In other words, the Court got it right and Flytenow screwed up.
In any event, the FARs are dispositive on the issue: "Where it is doubtful that an operation is for “compensation or hire”, the test applied is whether the carriage by air is merely incidental to the person's other business or is, in itself, a major enterprise for profit." See definition of commercial operator, http://www.ecfr.gov/cgi-bin/text-idx?rgn=div8&node=14:1.0.1....
But is the current regulation reasonable? So a private pilot putting 3 pax in the back of his 1956 Skylane on Angel Flight is ok but the same pilot taking people up to circle around their neighborhood is suddenly dangerous? Ah no it perfectly safe if they just smiled and walked away after the flight. But if they offered to chip in for the fuel then they were well into the "danger zone" right?
The way FAA regulates commercial air transport is outdated and harmful for businesses. Here is another example. A 10000 hours commercial pilot who happened to own a brand new twin cannot take paying passengers, that according to the FAA is dangerous. But a 500 hours 18 year old kid with a wet ink on his commercial license taking 10 pax in a beat up C402 is just fine. What's the difference between the two? The latter works for a company that paid slightly over a million dollars to the FAA for the part 135 certificate.

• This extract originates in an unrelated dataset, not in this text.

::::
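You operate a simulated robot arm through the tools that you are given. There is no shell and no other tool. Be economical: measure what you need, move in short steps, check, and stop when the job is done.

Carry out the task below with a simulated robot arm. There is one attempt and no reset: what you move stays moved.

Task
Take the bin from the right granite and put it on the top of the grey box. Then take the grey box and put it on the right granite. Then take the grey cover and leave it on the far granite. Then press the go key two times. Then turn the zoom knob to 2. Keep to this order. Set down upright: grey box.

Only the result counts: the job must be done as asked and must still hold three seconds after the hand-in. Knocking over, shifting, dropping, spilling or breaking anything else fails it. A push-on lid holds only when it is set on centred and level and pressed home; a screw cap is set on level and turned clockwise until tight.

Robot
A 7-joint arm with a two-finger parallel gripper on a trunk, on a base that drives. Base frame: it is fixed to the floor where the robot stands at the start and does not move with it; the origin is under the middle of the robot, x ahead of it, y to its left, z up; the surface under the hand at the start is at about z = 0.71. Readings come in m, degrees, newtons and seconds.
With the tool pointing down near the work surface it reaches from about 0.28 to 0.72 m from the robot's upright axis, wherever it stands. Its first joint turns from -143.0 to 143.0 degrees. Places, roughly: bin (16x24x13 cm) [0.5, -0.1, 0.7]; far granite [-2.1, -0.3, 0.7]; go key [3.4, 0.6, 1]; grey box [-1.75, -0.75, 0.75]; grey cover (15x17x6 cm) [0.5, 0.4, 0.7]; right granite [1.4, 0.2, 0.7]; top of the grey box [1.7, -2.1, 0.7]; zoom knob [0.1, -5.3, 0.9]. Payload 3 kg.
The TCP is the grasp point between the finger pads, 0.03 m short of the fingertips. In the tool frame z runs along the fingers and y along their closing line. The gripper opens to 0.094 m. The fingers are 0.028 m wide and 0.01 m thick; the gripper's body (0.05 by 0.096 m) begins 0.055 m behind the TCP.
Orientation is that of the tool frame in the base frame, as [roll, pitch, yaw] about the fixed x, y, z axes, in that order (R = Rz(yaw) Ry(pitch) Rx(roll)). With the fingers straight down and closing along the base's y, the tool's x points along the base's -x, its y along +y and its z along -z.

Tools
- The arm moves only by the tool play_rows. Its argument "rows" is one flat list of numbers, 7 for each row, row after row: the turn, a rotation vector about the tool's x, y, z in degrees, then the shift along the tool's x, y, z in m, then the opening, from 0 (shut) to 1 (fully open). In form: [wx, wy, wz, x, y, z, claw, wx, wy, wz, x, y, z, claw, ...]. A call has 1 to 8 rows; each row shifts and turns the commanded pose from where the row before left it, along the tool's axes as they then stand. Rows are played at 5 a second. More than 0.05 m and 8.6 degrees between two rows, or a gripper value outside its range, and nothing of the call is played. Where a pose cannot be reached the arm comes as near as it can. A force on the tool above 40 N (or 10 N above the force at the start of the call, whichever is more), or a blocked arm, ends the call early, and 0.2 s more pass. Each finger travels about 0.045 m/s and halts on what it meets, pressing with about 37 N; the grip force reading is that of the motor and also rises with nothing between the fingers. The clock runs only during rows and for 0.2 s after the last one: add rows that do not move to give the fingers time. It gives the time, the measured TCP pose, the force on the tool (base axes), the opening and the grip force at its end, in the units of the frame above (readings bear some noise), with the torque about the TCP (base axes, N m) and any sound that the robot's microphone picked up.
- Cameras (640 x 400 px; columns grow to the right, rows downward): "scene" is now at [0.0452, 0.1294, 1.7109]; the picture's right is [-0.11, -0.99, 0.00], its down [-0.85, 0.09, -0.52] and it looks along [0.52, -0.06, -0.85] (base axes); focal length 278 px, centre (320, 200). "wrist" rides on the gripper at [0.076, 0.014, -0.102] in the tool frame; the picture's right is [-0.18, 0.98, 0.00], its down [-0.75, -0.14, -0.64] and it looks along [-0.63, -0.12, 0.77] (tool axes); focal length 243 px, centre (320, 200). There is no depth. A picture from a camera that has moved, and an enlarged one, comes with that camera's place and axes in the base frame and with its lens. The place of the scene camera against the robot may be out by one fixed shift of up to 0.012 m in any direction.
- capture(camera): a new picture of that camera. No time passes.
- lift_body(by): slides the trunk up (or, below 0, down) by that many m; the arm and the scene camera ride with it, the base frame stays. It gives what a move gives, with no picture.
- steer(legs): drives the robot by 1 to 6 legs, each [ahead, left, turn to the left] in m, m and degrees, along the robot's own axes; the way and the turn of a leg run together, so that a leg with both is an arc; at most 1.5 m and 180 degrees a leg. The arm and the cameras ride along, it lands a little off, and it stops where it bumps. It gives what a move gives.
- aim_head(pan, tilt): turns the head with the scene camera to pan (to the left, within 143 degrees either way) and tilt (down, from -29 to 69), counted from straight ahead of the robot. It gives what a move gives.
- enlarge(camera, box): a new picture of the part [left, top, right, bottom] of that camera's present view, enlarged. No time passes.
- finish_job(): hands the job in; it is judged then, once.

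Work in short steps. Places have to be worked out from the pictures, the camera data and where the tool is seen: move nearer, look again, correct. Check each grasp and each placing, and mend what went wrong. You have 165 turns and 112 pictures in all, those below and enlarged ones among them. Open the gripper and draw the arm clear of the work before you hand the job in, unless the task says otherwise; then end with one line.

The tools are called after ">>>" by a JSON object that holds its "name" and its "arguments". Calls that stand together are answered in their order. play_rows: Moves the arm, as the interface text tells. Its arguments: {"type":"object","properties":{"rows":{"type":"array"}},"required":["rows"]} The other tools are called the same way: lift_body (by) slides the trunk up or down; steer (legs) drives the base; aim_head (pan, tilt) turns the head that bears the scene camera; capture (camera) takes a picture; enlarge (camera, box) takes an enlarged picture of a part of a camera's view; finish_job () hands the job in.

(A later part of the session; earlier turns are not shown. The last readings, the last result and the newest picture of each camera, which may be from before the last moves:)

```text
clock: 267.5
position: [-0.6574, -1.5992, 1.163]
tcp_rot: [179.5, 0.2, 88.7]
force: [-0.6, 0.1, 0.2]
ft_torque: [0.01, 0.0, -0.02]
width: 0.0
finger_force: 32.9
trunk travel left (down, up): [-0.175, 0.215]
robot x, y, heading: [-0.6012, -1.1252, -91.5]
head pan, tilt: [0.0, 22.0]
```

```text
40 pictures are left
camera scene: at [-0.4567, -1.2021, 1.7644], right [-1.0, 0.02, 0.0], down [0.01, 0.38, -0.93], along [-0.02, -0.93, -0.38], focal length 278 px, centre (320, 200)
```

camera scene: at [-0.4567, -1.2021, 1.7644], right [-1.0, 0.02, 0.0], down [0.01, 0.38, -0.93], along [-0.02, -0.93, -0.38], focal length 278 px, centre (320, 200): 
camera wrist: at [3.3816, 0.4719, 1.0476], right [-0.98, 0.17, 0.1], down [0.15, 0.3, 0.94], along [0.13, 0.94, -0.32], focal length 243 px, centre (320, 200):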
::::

I'm sorry but this regulation makes no sense.
Services like Uberhop save energy, reduce traffic, pollution, cost. There are no downsides.
It's as if Uberhop was launched in a market that used predominantly city buses.
What part of there being a "transaction" makes the flight inherently unsafe? Does a "transaction" imply that the private pilot will be flying more to make money, therefore be less safe? If that's the case shouldn't there just be a limitation on the number of flights private pilots can do?
Are private pilots not supposed to take passengers with them? If that's the case, maybe there can be additional safety/certification requirements imposed for private pilots (without requiring them needing to learn all the ins and outs of commercial 747 flights).
A blanket ban just because there is money involved seems silly.